A distinct lack of malodour down in the Kirkcudbright mud.

This is another trip from my back catalogue. It was a glorious July day when Tony and I made our way down the muddy banks of the River Dee at Kirkcudbright on the Solway coast. We launched from Gartshore Park to the west of the town. Although the mud looks terrible , it was actually only 2 cm thick with relatively firm ground beneath. We had expected it to be foul smelling but it was not malodorous.

We launched 2 hours after low water so the flood was well established. We kept out the main current by paddling in the shallows and sticking to the inside of the bends. The tower marks what used to be the end of the Kircudbright sewage pipe. Fortunately a new marine outfall was built in 2006 and the sewage treatment works' effluent is now discharged about 10km away, under the sea at the mouth of Kircudbright Bay.

 Squabbling gulls were feeding at the rising margin of the tide which was...

 ...sweeping upstream. We could not yet see the sea beyond the muddy banks of the river channel.

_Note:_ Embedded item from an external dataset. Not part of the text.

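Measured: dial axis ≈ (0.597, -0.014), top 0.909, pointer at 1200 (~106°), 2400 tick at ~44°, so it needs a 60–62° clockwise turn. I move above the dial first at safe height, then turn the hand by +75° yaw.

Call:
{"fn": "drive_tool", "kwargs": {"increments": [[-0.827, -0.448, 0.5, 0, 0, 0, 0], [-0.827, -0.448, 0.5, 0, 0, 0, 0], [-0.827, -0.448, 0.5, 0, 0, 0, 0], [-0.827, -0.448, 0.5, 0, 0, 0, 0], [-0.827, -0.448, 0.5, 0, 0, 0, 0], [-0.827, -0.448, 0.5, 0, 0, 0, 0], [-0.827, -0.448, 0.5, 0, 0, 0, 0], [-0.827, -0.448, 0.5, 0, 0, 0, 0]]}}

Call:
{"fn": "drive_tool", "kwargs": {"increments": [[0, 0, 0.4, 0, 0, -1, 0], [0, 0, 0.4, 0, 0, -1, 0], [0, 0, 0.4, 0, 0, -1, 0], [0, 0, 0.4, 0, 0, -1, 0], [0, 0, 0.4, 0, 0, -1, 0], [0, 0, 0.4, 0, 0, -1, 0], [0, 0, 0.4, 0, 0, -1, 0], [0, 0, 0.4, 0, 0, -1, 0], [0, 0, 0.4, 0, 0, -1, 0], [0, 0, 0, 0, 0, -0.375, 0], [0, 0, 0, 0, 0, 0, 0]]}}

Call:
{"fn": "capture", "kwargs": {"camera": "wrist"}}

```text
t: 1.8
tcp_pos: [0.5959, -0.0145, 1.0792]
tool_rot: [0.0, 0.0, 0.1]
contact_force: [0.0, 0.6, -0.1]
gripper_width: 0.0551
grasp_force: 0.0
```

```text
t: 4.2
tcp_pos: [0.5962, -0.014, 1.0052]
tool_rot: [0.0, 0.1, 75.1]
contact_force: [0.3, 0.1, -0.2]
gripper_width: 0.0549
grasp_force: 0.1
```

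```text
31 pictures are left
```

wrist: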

 This old wooden fishing boat now lies above all but the highest tides but she has seen better days.

We paddled along the wooded shores of St Mary's Isle. The "isle" was the site of a priory dating back to the 12th century but nowadays it is just a secular peninsula. The channel between the isle and the mainland has long since silted up and the monks have long gone..

At last we caught sight of our destination. As the tide in the channel rose, Little Ross island and its lighthouse appeared over the mudflats.